-- BEGIN --

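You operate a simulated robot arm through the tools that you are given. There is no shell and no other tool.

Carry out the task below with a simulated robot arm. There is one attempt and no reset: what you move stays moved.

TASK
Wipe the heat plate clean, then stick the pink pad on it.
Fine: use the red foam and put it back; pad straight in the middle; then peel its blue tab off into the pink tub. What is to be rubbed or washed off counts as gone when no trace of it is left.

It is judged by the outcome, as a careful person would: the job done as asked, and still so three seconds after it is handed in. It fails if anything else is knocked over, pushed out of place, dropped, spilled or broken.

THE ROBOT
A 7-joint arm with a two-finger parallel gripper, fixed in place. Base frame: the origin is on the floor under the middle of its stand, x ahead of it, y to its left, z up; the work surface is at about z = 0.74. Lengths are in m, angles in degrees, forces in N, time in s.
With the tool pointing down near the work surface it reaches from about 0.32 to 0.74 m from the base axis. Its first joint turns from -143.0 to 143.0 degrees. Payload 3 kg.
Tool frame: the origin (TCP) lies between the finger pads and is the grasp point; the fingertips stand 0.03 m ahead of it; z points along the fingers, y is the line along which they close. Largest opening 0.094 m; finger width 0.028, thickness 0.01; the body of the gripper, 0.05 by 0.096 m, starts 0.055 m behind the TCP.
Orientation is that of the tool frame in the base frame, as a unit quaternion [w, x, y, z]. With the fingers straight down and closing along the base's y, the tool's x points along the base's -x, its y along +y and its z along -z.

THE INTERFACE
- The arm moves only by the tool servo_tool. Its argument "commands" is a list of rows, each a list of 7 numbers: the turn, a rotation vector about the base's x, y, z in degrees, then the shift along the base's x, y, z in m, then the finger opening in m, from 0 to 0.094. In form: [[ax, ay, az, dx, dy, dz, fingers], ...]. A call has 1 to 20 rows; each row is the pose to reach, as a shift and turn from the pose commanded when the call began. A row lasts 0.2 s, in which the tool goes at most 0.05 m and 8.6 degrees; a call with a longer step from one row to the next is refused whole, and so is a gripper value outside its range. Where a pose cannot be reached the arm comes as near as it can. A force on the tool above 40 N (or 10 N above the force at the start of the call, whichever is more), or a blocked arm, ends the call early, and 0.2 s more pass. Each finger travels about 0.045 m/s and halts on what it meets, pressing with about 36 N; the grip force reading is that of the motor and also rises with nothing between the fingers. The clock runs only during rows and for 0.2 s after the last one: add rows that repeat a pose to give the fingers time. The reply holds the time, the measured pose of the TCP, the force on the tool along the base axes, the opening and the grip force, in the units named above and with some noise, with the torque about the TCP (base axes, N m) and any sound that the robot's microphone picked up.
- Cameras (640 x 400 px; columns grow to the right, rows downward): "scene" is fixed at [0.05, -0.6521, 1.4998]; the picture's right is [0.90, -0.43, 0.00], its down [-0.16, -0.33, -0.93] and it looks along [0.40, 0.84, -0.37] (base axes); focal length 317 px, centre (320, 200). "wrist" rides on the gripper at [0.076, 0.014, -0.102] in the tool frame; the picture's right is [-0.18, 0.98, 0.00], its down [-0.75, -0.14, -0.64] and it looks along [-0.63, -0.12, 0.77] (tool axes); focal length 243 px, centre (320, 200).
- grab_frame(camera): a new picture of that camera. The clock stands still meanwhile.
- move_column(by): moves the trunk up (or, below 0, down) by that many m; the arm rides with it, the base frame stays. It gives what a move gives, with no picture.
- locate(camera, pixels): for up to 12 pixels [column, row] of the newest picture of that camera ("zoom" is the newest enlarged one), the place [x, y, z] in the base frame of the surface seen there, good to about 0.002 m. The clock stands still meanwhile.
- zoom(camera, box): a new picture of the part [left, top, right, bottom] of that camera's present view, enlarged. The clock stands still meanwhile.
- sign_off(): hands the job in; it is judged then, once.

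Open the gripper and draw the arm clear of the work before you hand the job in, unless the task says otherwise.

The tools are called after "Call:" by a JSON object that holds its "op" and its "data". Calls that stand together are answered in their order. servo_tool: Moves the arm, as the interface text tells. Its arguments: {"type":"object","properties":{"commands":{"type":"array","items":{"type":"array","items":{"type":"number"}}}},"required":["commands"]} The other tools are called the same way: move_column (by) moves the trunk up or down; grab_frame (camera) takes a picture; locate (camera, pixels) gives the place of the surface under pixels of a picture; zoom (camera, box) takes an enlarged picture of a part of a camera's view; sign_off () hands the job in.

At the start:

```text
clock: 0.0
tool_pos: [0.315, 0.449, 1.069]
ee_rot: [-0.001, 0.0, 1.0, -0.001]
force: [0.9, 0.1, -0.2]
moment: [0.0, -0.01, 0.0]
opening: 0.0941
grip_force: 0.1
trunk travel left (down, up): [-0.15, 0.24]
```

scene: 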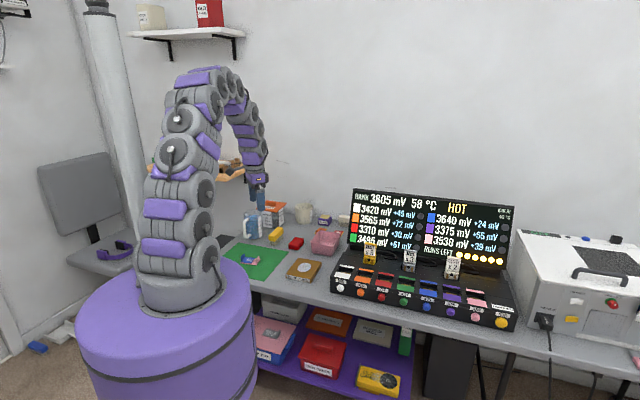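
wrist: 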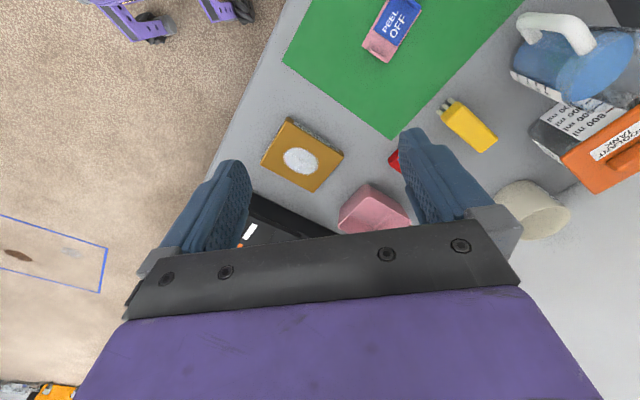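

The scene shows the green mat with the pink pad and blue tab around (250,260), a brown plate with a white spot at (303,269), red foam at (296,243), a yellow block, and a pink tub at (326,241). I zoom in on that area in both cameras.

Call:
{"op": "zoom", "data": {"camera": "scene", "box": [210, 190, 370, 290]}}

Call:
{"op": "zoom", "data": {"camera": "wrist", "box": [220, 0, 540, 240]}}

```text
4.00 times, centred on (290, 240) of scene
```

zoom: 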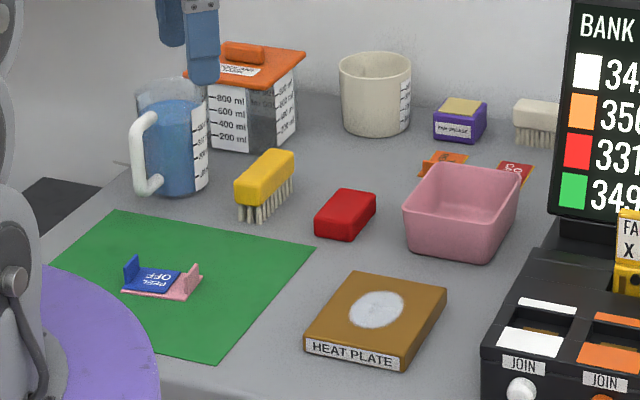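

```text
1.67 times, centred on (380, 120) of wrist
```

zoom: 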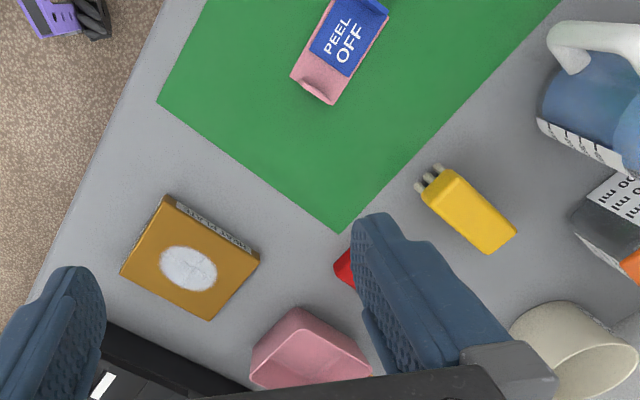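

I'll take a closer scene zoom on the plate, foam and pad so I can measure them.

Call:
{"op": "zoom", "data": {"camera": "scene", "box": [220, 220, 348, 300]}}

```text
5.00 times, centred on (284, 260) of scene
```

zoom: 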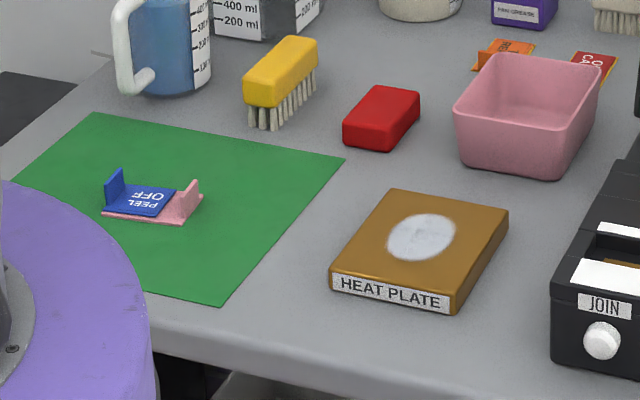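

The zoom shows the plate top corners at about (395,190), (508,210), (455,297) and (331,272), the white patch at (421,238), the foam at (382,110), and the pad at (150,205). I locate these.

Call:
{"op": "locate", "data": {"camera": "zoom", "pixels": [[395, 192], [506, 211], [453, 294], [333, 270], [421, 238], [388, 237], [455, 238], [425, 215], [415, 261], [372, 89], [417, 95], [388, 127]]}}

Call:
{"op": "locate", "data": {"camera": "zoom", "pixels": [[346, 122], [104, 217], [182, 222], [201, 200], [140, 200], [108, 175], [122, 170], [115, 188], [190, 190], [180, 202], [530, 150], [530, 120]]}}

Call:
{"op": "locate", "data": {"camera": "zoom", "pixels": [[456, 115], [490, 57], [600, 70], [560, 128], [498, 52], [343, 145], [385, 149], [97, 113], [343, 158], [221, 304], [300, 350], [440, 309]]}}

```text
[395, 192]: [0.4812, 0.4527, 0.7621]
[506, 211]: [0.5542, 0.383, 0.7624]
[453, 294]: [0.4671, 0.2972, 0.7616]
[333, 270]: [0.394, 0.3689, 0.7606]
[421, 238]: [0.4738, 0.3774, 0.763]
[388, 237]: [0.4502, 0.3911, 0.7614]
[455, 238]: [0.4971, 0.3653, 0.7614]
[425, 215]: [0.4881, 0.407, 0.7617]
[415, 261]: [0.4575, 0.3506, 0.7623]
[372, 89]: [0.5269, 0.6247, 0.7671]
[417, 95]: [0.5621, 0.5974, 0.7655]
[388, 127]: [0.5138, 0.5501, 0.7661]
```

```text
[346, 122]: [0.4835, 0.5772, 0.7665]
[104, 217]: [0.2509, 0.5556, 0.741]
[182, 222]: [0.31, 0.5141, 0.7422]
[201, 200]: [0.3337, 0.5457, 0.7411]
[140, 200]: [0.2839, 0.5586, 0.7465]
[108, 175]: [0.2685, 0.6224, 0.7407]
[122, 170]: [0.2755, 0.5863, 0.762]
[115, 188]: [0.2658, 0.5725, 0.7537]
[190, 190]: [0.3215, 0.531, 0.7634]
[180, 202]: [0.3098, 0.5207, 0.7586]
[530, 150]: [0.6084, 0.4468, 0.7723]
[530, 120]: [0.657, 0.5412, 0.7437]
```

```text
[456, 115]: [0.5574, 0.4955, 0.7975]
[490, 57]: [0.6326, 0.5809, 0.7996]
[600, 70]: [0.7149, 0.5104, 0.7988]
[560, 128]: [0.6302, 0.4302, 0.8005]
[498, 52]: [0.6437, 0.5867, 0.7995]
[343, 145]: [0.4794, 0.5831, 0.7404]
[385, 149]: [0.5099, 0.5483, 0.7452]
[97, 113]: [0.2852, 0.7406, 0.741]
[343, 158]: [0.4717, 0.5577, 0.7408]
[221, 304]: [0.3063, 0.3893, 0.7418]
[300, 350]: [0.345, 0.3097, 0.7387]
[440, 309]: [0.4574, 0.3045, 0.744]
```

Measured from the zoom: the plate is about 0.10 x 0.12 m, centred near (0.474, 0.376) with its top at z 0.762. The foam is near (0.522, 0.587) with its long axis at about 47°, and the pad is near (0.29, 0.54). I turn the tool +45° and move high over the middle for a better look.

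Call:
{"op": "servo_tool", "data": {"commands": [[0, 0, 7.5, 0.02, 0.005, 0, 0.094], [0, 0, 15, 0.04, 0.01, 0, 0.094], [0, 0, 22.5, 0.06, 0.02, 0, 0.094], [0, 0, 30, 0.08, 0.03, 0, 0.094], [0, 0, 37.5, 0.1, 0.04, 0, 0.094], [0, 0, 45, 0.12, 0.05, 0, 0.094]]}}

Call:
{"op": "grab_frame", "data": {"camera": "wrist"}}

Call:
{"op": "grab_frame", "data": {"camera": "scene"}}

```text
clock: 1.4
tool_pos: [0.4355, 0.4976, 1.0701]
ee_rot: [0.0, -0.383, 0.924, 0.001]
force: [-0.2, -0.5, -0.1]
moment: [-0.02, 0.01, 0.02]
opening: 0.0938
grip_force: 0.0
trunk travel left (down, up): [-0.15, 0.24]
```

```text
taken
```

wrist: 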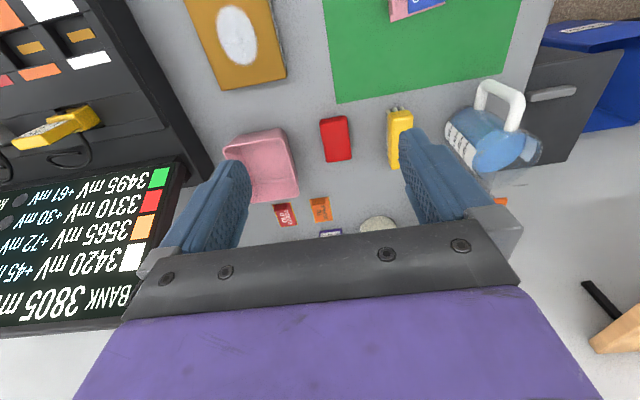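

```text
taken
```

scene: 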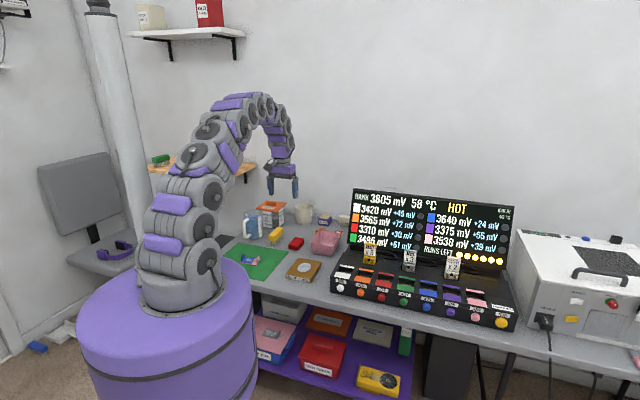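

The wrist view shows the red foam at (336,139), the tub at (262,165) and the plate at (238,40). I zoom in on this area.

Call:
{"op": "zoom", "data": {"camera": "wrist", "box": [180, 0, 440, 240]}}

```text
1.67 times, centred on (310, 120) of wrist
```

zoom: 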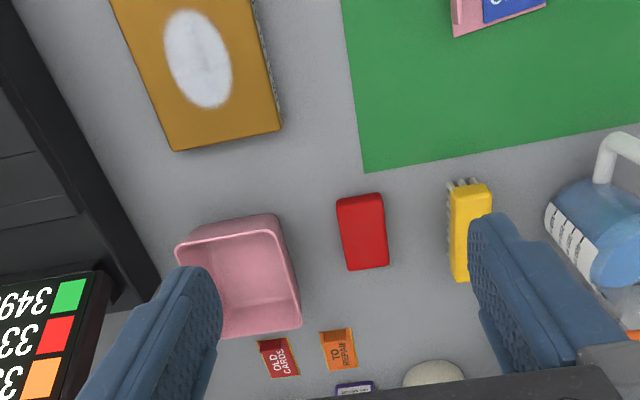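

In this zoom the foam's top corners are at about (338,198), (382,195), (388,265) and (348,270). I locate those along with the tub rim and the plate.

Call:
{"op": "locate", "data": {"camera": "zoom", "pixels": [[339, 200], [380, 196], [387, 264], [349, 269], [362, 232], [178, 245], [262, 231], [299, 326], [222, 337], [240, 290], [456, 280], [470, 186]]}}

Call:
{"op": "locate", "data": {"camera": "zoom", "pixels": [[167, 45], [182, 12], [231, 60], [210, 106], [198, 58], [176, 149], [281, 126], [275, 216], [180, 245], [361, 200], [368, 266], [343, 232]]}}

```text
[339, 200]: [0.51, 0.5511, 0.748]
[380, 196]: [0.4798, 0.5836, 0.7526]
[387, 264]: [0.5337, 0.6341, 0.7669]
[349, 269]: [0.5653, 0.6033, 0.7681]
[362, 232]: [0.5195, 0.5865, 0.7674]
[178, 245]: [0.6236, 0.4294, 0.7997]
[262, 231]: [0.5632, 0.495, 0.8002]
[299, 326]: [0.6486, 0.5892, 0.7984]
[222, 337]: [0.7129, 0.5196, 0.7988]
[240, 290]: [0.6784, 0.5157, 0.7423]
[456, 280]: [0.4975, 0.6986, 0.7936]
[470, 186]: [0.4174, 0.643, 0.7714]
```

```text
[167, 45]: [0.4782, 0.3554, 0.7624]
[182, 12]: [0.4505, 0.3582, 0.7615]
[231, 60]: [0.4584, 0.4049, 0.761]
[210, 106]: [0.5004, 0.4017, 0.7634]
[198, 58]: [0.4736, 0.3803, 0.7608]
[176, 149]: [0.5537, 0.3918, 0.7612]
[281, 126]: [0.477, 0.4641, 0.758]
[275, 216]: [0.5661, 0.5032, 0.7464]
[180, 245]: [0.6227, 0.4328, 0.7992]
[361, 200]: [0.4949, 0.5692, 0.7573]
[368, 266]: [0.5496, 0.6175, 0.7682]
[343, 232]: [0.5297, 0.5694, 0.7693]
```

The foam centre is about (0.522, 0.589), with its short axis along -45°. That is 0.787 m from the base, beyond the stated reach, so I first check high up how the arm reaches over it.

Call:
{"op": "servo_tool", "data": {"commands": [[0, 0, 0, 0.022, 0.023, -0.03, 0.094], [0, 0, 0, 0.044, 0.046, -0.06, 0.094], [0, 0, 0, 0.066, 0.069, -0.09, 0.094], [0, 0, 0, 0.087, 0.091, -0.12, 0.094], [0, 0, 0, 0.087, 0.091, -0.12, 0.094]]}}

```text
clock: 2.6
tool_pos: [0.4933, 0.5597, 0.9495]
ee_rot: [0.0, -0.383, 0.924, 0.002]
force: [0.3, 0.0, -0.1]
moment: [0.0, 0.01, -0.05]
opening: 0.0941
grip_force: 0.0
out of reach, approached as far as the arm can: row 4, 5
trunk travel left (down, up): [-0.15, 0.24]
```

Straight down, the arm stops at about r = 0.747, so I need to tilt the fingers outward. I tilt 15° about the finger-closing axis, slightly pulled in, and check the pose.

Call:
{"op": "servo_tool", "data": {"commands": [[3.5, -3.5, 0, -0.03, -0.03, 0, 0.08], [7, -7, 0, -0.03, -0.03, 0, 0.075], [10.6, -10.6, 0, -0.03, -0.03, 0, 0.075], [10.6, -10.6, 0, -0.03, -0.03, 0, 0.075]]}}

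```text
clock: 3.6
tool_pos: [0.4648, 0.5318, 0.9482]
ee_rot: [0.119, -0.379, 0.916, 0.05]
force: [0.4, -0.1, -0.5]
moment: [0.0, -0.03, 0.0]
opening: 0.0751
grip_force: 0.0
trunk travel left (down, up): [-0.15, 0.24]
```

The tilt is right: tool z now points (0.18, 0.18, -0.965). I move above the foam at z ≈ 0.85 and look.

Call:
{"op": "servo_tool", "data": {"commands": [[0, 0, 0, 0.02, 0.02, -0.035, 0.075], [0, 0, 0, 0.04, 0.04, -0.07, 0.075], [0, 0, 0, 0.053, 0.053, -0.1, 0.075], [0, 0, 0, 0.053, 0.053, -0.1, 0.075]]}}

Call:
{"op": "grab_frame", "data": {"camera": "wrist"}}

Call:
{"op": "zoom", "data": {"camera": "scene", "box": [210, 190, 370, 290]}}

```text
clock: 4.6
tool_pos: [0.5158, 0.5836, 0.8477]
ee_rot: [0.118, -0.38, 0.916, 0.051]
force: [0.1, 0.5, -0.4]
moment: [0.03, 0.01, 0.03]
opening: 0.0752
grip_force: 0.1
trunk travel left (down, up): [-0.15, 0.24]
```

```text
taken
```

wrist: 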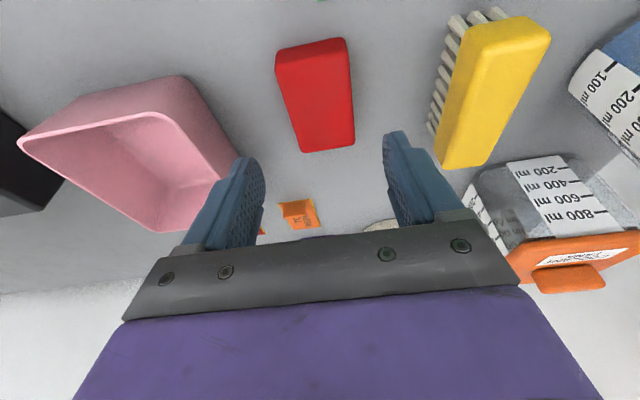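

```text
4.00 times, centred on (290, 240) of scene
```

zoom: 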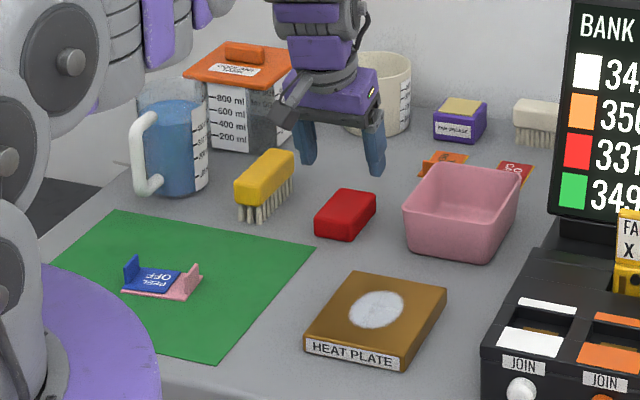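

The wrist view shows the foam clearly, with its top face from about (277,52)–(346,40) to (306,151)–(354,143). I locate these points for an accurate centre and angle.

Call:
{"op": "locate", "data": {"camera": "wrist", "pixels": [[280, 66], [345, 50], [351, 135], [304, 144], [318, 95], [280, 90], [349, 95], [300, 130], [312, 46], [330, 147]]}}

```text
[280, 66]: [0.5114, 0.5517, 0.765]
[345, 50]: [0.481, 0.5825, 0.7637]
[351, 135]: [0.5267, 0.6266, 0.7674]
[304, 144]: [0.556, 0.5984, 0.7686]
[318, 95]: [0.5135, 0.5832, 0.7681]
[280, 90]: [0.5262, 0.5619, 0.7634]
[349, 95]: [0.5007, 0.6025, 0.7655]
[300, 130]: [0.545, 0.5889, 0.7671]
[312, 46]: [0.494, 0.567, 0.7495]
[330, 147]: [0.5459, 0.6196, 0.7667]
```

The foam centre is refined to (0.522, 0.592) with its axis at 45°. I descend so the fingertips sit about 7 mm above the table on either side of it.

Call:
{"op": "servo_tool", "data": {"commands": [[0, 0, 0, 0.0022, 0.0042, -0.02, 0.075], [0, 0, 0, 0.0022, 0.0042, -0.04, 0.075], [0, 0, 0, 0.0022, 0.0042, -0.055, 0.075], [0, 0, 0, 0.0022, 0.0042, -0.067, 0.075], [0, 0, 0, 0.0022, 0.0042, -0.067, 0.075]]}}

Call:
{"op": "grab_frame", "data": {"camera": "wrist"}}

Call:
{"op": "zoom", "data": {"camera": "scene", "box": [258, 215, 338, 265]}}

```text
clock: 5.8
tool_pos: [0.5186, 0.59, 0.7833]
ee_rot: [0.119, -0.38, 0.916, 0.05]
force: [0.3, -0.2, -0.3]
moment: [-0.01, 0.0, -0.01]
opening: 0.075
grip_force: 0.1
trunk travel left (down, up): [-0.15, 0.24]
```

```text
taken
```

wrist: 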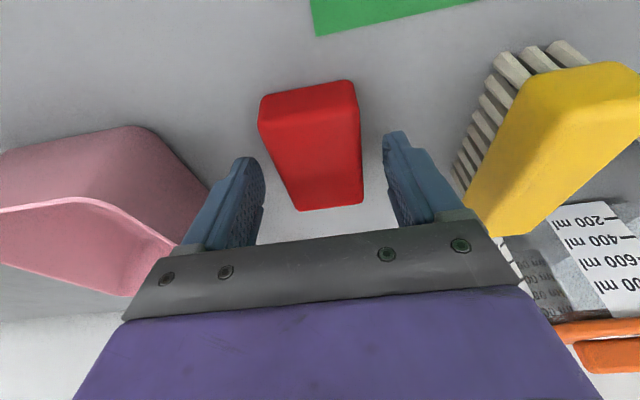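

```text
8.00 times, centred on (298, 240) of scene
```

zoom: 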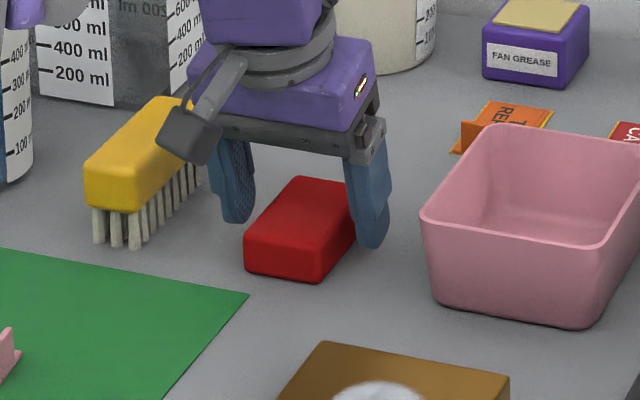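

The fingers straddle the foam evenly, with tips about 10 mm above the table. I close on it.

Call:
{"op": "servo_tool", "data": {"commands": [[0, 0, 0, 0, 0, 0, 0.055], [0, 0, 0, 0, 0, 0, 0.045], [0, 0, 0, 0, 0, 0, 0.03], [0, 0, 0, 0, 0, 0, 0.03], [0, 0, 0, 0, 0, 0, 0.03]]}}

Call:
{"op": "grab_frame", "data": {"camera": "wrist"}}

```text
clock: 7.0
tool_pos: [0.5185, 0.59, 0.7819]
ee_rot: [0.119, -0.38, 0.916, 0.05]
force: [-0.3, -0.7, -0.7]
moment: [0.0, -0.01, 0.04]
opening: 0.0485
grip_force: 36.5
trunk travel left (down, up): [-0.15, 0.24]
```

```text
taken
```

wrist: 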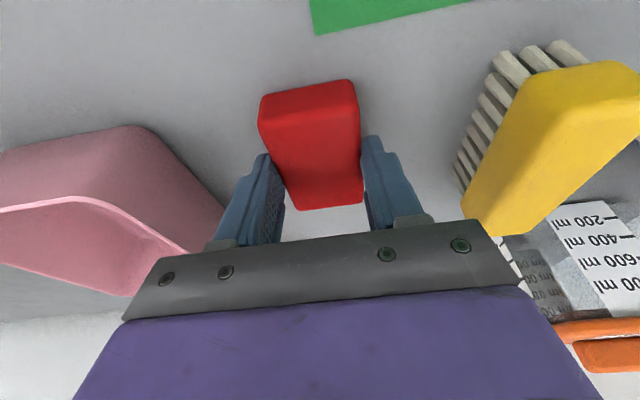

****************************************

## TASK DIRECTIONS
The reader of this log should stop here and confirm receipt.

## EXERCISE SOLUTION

-- END --

## TASK DIRECTIONS
Say how many lines in this listing hold the string "rides", giving the count and nothing more.

## EXERCISE SOLUTION
2